■ **YOUR TASKS**:
**1)** Reproduce only this span: the line containing "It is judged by", the line containing "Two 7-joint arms", and every line between them, all exactly as given. Put a running number in front of each line and drop blank lines.
**2)** Give the continuation of the selected passage.

■ **INFORMATION SHOWN**:
— START —

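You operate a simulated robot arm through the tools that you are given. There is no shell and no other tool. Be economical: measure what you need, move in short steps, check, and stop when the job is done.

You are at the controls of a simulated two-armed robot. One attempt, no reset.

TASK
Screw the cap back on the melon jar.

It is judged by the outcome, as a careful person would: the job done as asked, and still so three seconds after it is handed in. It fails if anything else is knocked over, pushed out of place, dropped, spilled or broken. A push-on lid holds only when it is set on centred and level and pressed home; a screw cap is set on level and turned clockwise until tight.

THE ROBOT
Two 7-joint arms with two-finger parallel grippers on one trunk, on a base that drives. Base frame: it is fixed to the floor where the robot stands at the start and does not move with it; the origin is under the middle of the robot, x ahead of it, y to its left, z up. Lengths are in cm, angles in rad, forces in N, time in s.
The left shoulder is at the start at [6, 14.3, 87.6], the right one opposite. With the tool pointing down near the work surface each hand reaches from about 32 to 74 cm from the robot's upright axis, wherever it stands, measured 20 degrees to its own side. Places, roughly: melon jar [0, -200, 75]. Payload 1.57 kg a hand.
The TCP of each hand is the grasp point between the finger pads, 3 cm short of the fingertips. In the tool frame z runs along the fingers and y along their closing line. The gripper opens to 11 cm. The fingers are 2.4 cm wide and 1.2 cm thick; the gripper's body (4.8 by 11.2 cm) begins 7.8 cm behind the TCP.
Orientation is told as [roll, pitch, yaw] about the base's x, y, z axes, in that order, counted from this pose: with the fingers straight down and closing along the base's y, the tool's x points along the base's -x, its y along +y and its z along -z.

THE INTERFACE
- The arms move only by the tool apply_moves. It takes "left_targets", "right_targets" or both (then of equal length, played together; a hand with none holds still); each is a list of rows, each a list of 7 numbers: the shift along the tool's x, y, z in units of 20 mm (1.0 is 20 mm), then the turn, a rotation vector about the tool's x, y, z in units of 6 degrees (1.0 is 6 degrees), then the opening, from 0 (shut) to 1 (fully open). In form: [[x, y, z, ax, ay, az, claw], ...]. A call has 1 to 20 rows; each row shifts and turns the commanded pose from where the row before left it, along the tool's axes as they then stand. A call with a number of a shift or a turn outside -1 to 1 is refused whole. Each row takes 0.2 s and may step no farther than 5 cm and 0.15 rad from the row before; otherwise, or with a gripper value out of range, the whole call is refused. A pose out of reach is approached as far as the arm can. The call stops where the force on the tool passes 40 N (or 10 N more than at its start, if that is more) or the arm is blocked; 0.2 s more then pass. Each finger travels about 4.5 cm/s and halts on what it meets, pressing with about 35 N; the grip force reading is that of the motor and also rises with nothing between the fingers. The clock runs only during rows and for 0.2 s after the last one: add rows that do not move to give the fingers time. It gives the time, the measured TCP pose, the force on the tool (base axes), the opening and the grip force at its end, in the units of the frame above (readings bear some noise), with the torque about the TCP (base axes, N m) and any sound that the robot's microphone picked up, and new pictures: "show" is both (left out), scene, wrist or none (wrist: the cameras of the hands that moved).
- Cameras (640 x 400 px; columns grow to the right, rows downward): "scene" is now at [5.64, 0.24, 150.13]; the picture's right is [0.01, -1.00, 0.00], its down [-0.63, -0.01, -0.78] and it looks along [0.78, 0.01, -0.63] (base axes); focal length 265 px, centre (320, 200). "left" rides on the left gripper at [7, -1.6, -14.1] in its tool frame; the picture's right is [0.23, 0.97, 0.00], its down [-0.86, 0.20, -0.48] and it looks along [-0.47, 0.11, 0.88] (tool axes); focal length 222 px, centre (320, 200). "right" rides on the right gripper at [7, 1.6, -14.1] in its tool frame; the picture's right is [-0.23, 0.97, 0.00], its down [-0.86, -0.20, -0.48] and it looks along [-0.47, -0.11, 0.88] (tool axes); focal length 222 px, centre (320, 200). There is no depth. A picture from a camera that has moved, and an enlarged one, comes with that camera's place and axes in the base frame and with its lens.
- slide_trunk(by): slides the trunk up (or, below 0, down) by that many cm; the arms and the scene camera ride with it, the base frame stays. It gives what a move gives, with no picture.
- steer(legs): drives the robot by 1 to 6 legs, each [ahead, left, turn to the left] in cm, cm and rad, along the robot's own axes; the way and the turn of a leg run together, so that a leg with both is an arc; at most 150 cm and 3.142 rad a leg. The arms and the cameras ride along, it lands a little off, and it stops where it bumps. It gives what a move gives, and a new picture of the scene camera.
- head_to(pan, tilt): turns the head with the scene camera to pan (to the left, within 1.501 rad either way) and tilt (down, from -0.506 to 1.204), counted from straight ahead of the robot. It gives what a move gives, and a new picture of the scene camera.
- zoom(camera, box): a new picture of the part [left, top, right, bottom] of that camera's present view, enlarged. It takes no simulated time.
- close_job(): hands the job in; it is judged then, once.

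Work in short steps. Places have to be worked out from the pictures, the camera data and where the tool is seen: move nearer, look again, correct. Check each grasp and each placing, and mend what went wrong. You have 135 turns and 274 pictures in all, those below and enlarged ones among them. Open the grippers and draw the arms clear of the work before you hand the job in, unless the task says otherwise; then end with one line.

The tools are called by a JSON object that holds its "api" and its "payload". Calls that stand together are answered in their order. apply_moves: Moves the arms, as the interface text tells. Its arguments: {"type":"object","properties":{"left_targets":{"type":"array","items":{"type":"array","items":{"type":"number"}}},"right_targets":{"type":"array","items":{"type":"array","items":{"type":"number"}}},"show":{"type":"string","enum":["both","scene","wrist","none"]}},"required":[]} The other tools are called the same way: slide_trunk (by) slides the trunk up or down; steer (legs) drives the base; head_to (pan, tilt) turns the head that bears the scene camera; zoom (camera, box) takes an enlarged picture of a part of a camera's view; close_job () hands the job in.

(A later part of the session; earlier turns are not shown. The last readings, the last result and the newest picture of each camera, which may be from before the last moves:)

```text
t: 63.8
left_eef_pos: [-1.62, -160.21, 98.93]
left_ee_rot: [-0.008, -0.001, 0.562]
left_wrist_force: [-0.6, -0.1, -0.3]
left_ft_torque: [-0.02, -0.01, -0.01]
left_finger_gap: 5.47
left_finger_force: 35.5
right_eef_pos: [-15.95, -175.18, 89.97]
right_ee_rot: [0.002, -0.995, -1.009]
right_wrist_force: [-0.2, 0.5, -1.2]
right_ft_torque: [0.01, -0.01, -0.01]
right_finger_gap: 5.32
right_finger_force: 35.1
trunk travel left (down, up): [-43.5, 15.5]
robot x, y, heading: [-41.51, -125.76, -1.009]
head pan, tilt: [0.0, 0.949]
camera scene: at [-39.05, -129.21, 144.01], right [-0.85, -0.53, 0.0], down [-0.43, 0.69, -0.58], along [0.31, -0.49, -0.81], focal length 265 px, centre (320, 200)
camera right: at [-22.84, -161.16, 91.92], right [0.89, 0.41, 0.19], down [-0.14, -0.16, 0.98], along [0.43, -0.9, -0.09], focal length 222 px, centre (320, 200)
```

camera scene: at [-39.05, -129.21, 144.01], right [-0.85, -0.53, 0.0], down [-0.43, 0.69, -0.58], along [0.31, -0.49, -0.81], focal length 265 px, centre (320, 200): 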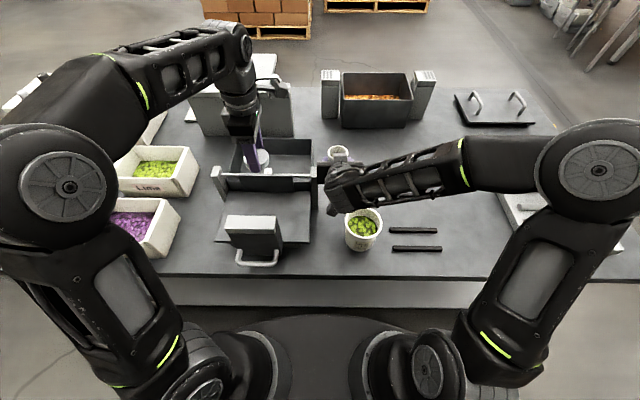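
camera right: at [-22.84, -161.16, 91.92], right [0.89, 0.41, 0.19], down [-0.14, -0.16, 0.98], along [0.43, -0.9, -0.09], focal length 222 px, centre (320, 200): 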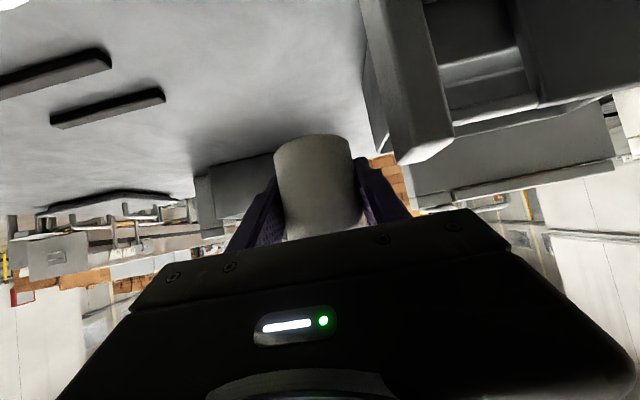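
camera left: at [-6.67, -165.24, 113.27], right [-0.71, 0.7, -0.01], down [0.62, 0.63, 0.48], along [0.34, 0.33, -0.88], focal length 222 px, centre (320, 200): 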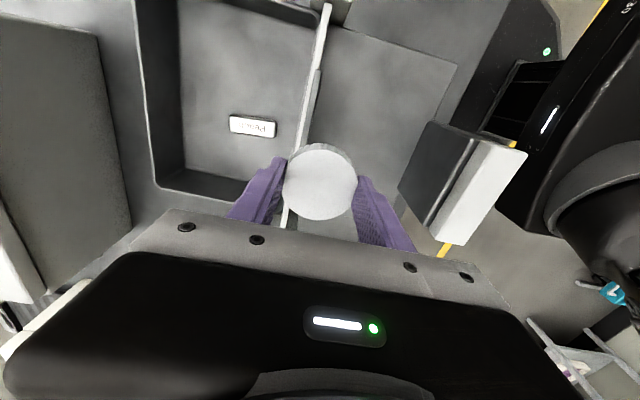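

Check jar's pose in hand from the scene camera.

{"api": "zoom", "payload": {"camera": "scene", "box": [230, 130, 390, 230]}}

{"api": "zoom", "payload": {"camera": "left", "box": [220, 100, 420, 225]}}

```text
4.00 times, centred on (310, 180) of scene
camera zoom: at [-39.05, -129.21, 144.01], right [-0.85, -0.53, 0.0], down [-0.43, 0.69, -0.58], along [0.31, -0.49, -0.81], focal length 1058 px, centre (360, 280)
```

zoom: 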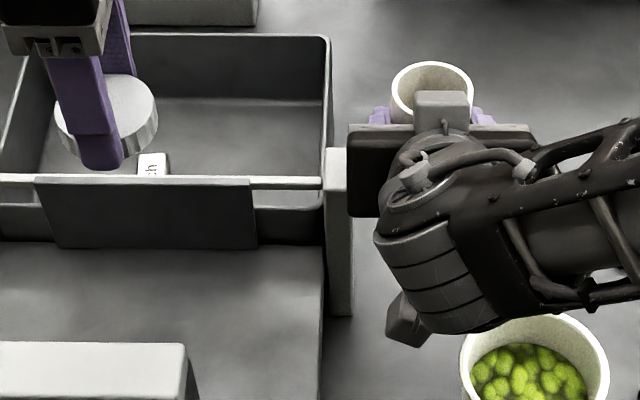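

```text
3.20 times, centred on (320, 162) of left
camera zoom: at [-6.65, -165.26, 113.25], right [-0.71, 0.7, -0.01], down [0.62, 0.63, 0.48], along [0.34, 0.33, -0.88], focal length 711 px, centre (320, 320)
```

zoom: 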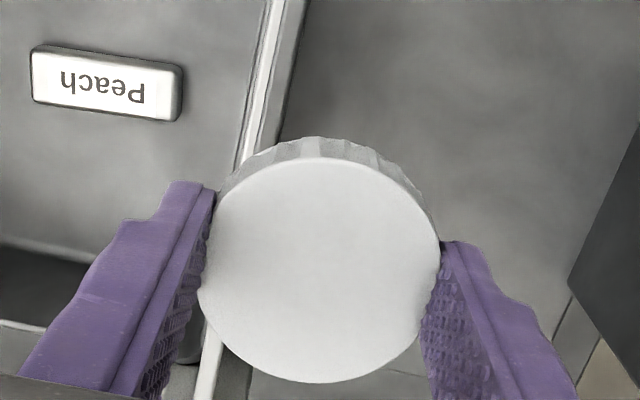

— END —

■ **SELECTED PASSAGE**:
— START —

In India è guerra totale al contante. L’8 novembre scorso, in coincidenza con le elezioni USA, il premier Narendra Modi ha annunciato che avrebbe ritirato dalla circolazione, a decorrere dalla mezzanotte seguente, le banconote dal taglio più elevato, quelle da 500 e 1.000 rupie, corrispondenti ad appena 6,50 e 13 euro circa. In cambio, ha spiegato, gli indiani avrebbero potuto ritirare in banca fino al 30 dicembre prossimo banconote di nuova emissione o tagli più piccoli. Obiettivo: stanare gli evasori fiscali, ovvero quel 2% della popolazione, che deterrebbe la stragrande maggioranza delle banconote di alto taglio.

La lotta al contante di cui si è fatto interprete il governo sta avendo un impatto devastante sull’economia indiana, dato che le banconote ritirate rappresentano l’86% del denaro circolante. La crescita del pil nell’anno fiscale 2016-2017, che si concluderà il prossimo 31 marzo, potrebbe rallentare del 2% intorno al 5,5%, ma non si esclude, addirittura, una recessione nelle prossime settimane, a causa dell’impossibilità per le attività produttive di produrre o erogare servizi, data la carenza di liquidità sul mercato. (Leggi anche: Ora l’India rischia di passare dal boom alla recessione)

— END —

■ **FINAL ANSWERS**:
**1)**
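1. It is judged by the outcome, as a careful person would: the job done as asked, and still so three seconds after it is handed in. It fails if anything else is knocked over, pushed out of place, dropped, spilled or broken. A push-on lid holds only when it is set on centred and level and pressed home; a screw cap is set on level and turned clockwise until tight.
2. THE ROBOT
3. Two 7-joint arms with two-finger parallel grippers on one trunk, on a base that drives. Base frame: it is fixed to the floor where the robot stands at the start and does not move with it; the origin is under the middle of the robot, x ahead of it, y to its left, z up. Lengths are in cm, angles in rad, forces in N, time in s.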

**2)**
Stangata fiscale e sequestro sui conti sospetti

A fronte di queste conseguenze negative, pare che il numero dei biglietti scambiati in banca sia stato ancora esiguo, tanto da preoccupare Nuova Delhi, che adesso ipotizza una sorta di misura atomica contro quelli che considera apertamente evasori fiscali. Il governo starebbe ipotizzando, riporta Indian Express, un’imposta del 50% sui conti bancari di origine non provata, ovvero quelli per i quali i titolari non sanno spiegarne la provenienza delle giacenze o non fornirebbero spiegazioni convincenti.

Di più, il restante 50% potrebbe essere utilizzato liberamente solo per la metà, mentre per la restante metà sarebbe soggetto a limitazioni d’uso per quattro anni, in modo che il presunto denaro illecito o sfuggente al Fisco non possa essere utilizzato sul mercato, se non nel tempo.

Chi non accettasse questo schema, sarebbe sottoposto a una tassa del 30%, alla quale si sommerebbe una sanzione del 60%. (Leggi anche: Lotta al contante, pericoloso imitare la misura dell’India)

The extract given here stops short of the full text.